Vítor Quanto à separação entre religiões místicas para um lado e cristianismo racional para outro, concordo contigo, ou seja discordo da separação. Só que não vi ainda onde é que o Ratz disse isso. Podes dar-me uma ajuda?
Já quanto ao hinduísmo estou de acordo com ele e discordo dessa tua interpretação. A questão não é serem encarnações vivas ou imagens virtuais, nem me parece que seja isso que ele diz. A questão está na base cultural das duas religiões e nos diferentes significados em cada uma. Em particular no entendimento que se atribui à “encarnação”. Culturalmente parecem-me haver diferenças de fundo entre as religiões do Livro e essas duas grandes religiões orientais que referes: Hinduísmo e Budismo. No Oriente, a história humana reveste-se de um sentido circular, evidente por exemplo na concepção de reincarnação. No caso do Hinduísmo acrescem os deuses – aliás sob este nome creio que abrangemos várias religiões e não uma, várias divindades e não uma, daí ser manifesto o politeísmo - e as suas descidas sucessivas e quase sempre incompletas, salvo no caso de Krishna (por isso a comparação a Jesus). Nas religiões do Deus único (Judaísmo, Cristianismo, Islamismo) a história humana tem um sentido linear, existe um princípio e caminha-se para um fim. E não existe o conceito de reincarnação, apenas no caso do Cristianismo acontece um facto único, a encarnação do Verbo – o Judaísmo ainda espera a vinda do Messias, o Islamismo não oferece um salvador.
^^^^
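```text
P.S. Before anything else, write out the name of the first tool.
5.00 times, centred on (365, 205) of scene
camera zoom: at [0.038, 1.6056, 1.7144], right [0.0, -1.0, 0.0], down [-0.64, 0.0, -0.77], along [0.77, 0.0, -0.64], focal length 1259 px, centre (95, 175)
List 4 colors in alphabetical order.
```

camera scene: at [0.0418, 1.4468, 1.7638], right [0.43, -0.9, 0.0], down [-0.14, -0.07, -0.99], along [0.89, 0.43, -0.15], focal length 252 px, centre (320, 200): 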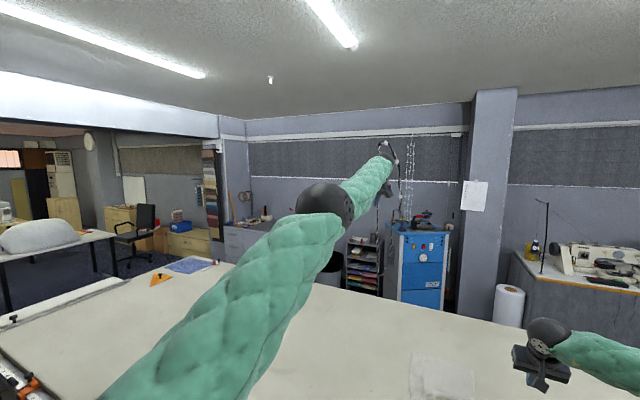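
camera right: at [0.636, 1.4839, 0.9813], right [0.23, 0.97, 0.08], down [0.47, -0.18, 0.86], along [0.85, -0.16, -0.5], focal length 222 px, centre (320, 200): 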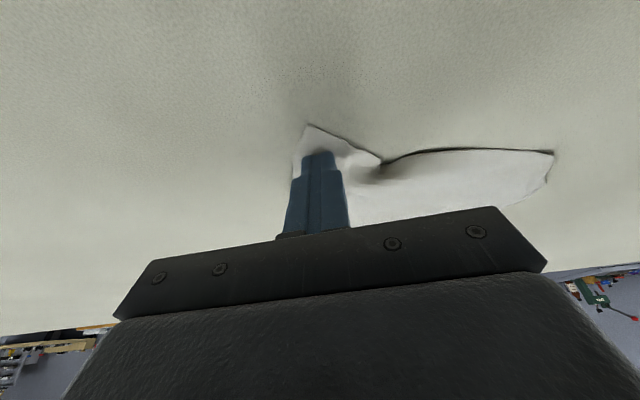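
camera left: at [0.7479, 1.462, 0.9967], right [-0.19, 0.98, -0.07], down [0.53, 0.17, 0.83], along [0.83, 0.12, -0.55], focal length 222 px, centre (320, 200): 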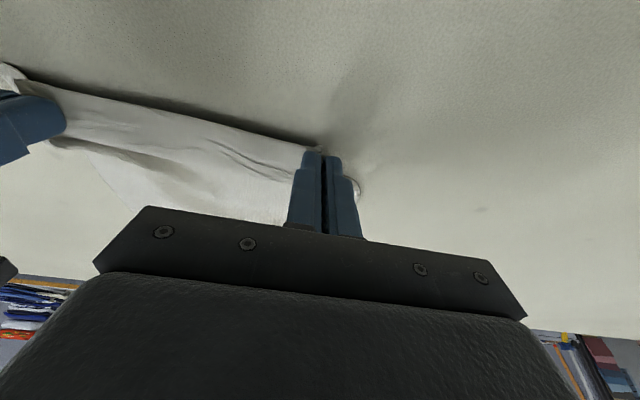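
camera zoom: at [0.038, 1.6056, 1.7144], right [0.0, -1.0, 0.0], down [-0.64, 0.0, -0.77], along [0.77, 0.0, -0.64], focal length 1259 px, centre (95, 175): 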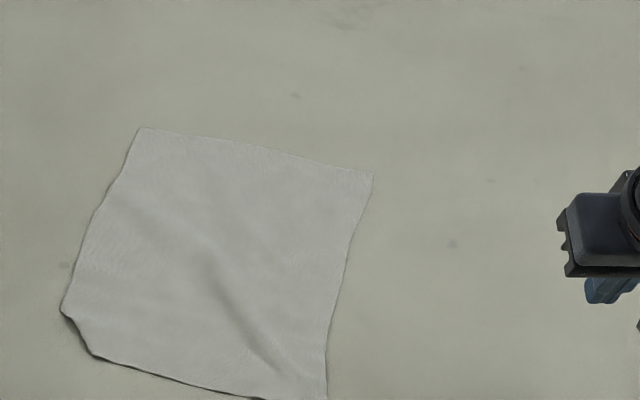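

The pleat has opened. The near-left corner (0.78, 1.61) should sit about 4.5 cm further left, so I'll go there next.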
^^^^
Mas é muito diferente do que se passa com Krishna ou com qualquer dos outros avatares do Hinduísmo.
O Hinduísmo oferece apenas uma auto-ajuda pela forma de viver a vida, nada alterando nas diferenças de classe entre o divino e o humano; diferentemente o Cristianismo é o sacrifício de Deus para redimir o pecado - que exprime bem o conceito cristão de auto-sacrifíci, segundo o exemplo do Deus-vivo – subvertendo as diferenças e apontando o caminho que transforma e diviniza o humano.
Em concreto na questão da “encarnação” existe uma diferença quase absoluta entre o Hinduísmo e o Cristianismo, parece-me. Neste ultimo a encarnação consiste n facto de ser carne, e a carne distingue-se do corpo material. Os seres encarnados, no caso os humanos, são seres padecentes, atravessados pelo sofrimento e pela alegria, ressentindo todas as impressões ligadas à carne – entre elas a de ter um corpo – começando e acabando com o que ela, carne, experiência. A carne é uma substância impressional e não visível (como a alma); aplico a concepção fenomenológica de Michel Henri, que me parece bem conseguida. A afirmação fundamental e insólita de João “E o Verbo se fez carne” é de outra natureza e não tem o significado das incarnações de Vishnu, que aliás mantêm a separação de naturezas entre os deuses e os humanos, não redimindo nenhum pecado original. Diferentemente, a citada afirmação de João, implica que o homem – não o Verbo - é carne, mas que Cristo encarnando, religa a carne e o Verbo, torna possível a salvação, isto é a união do Verbo e da carne que estava corrompida pelo pecado origina. Não se trata de nada disto no Hinduísmo, creio eu (ressalvo que conheço mal, e admito o erro).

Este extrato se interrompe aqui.